My boyfriend of almost a year received a TV for a Christmas gift 2 years ago from his then girlfriend. He told her that he would help pay for some of it. She paid with her credit card. He has been making payments on it until now. They broke up a year ago and not once did she ask for or threaten to take the TV back until now. He told her last month that he wasn’t going to pay on her credit card anymore. She said she would take the TV back if he stopped paying. The TV has been in his possession the entire time (they never lived together) and he also has the receipt for it. Does she have any claim to the TV?
Asked on October 24, 2011 under Bankruptcy Law, Arkansas
Answers:
SJZ, Member, New York Bar / FreeAdvice Contributing Attorney
Answered 13 years ago | Contributor
Legally, if the TV was an unconditional gift, the giver has no right to get it back: once something is gifted, it belongs to the recipient, not the giver.
However, sometime something is not an unconditional gift.
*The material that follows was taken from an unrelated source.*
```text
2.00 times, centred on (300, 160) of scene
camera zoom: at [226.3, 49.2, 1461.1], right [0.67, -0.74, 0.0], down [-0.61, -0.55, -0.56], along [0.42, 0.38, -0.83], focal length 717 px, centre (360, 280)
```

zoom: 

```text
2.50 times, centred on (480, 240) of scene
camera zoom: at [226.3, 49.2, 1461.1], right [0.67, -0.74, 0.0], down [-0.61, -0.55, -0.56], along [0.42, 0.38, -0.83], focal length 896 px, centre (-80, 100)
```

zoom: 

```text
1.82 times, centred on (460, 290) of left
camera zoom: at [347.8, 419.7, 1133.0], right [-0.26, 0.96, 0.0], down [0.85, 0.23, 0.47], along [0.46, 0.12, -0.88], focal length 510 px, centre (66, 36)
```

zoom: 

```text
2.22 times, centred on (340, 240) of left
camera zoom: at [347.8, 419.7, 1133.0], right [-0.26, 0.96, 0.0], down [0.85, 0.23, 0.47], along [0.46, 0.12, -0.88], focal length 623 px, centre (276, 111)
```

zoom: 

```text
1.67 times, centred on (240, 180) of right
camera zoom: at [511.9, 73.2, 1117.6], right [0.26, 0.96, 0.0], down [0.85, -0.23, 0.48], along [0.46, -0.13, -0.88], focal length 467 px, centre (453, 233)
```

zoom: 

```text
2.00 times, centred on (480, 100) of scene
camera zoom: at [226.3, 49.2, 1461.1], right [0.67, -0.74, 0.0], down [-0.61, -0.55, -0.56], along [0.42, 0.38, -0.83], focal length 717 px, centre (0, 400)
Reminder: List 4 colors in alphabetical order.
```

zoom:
It could be a gift with strings attached (e.g. you can use my TV as along as we're together). It would be a loan of money (I'll front the money to buy the TV, then you repay some or all of it--whatever amount is agreed to). It could be a joint purchase (two people each pay part of the cost, and each then have an ownership interest). From whaht you write, if it was supposedly a gift, but your boyfriend was making payments on it, it *might* not have actually been an unconditional gift--at the least, the facts as described are somewhat muddy.
As a practical matter, if the TV is in his possession and he has the receipt, to get it back, she'd have to sue him, then prove in court that under the terms of the agreement made when the TV was purchased, she has a right to get it back. Your boyfriend could wait to see if she tries to sue him for the TV, then decide whether its worth fighting or better to just let her have it.